Don’t get me wrong, I have nothing against hipster theater.  Hey, more power to shows that can bring in audiences that typically may not be going to the theater.  I went to see the first iterations (with Michael Cerveris and GCB star Miriam Shor) of the mother of hipster rock musicals, Hedwig and the Angry Inch, in New York in the late-1990s.  But Hedwig, for me, had real heart and emotion and characters to root for, and more importantly a coherent narrative, amidst all the glam rock posturing and eardrum-blasting music-playing. Unfortunately I didn’t find any of those in Rise of the Numberless, well, except for the eardrum-blasting. It’s a musical-within-a-musical in which a group of The Numberless, people driven to live underground because of the US’ one-child-only policy, dramatize their plight within the confines of some subterranean lair while the government is in hot pursuit to shut the show down and arrest them and their audience.  This whole one-child policy is the brainchild of a demagogue US Senator who gets elected President after some cataclysmic event strikes America.  I’m not really sure what that event is, and why having a one-child policy should win someone the Presidency over, say, trying to rebuild the financial markets or urban re-development.  What’s the appeal of this policy to the voting public?  It’s never made clear. And that’s one of my complaints about the script, by Patriac Coakley, Andrew Hobgood, and Evan Linder – it starts on big themes (rise of authoritarianism, extreme conservatism), and never fully develops them because the show just hurtles on to the next hip-glam number. Well, of course, it turns out that the President has a second son, and against the First Lady’s wishes, he is abandoned and, expectedly, becomes part of The Numberless.  Then there’s the whole business of the First Lady and the First Son (Joshua) all getting reconciled with the banished Son (Jacob) underground through various situations, but again, there is no emotional payoff to the scenes:  the relationships are not fully developed, the characters’ motivations are hazy (how did the First Lady turn into a boozehound underground?), and there is this rush through the book scenes to get to the next throbbing and shrieking musical number (music by Chris Gingrich and Julie B. Nichols, lyrics by Gingrich and Hobgood). It’s not my kind of music, admittedly, but to be frank, the songs are not memorable at all.
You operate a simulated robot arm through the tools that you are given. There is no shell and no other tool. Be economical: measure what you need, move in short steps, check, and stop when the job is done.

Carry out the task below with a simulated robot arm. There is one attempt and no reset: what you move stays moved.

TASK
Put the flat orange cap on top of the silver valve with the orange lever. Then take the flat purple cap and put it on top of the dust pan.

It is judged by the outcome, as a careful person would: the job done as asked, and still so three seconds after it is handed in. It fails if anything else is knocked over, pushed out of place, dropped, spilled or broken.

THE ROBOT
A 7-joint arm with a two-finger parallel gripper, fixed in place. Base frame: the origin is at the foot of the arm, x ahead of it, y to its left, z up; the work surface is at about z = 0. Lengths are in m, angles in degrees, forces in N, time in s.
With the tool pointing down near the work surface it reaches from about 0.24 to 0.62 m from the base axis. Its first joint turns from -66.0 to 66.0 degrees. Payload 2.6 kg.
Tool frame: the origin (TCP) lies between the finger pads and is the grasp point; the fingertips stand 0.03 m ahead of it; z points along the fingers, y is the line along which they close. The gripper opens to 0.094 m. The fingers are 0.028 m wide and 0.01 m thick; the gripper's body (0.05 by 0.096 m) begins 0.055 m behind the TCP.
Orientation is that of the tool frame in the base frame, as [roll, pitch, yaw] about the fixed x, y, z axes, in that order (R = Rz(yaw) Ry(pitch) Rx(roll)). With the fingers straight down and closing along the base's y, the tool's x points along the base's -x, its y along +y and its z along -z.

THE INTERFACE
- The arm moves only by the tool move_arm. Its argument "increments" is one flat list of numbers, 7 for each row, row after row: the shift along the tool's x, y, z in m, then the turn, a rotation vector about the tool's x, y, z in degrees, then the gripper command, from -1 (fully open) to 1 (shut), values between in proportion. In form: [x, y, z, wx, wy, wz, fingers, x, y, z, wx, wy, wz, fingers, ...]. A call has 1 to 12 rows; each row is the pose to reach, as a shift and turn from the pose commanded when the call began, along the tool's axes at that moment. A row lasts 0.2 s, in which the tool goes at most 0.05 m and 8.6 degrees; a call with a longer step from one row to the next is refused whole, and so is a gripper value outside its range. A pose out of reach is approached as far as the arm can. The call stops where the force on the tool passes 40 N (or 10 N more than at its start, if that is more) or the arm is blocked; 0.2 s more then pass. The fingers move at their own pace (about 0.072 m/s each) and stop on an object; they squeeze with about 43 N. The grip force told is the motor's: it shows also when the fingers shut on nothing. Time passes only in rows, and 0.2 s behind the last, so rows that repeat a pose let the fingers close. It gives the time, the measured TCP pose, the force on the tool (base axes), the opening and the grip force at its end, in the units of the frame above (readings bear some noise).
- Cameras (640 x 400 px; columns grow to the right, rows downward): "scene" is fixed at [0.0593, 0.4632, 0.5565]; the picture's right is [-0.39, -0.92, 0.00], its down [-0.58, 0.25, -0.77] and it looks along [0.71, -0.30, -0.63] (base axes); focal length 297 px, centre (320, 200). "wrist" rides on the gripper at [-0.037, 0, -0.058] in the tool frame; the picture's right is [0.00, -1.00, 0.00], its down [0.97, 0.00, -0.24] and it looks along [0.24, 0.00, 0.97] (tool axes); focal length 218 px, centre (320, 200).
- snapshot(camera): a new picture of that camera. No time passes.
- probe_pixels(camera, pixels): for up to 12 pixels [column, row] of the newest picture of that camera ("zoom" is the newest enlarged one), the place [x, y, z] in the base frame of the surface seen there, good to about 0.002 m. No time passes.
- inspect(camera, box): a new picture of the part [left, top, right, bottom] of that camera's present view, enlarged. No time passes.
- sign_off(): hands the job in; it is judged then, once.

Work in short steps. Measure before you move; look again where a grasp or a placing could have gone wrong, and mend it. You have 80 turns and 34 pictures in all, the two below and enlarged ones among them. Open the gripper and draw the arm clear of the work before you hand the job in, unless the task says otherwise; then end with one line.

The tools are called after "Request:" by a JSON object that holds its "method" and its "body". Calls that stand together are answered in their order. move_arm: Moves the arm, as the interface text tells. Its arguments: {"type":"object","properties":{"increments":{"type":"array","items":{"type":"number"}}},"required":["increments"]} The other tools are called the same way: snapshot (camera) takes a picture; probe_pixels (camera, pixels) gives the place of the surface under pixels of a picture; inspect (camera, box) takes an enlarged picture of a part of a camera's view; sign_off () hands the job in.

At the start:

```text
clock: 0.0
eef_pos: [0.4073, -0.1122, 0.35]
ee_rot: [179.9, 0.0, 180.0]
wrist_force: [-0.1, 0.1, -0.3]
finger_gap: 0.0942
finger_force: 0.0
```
Unmemorable songs in a musical can still make an impact on the audience though (hello, Nine) through exceptional staging and dynamic performances.  Hobgood is a good director, and I’ve admired his previous work but the musical numbers in Rise of the Numberless come off contrived, as if they are faithfully adhering to step-by-step instructions from the “How to Put on a Glam Rock Musical” handbook.  There’s a lot of jumping and running and raising fists and collapsing on the floor, but these don’t adequately communicate much of the anger, or violence, or menace, or danger that the show’s book implies.  You may not need these qualities in musical numbers when you’re putting on a rock concert at the Empty Bottle or The Hideout, but if these numbers are in a theatrical piece that aims to engage an audience into a world they can suspend disbelief in then they’re kinda important.  And maybe part of the problem is that Hobgood’s cast, comprised of many talented musical theater actors who have dazzled in many, many shows I’ve seen them at in the city, doesn’t come off as the revolutionaries with borderline-deranged chutzpah that The Numberless are supposed to be – despite the intricate costuming and make-up, the cast comes off for the most part inherently clean-cut, good-natured, luminously-talented actors who will feel more at home in Smash then, say, Velvet Goldmine.  There are exceptions:  Ryan Lanning, by sheer force of boundless talent and charisma, powers through his numbers, and Michael Harnichar delivers a gritty, on-the-edge riveting performance of one of the later songs (is it “Idiot Girl”?) in the textured manner I expected the rest of the show’s performances to have.

Hobgood, The New Colony, and Bailiwick Chicago end The Rise of the Numberless in one of the most brazen stagings I’ve seen recently. But isn’t there something wrong with the picture if the ending of the show is the most memorable part for me as an audience member?

Rise of the Numberless is at Collaboraction Studio 300, Flat Iron Arts Building, 1579 N. Milwaukee, until May 26.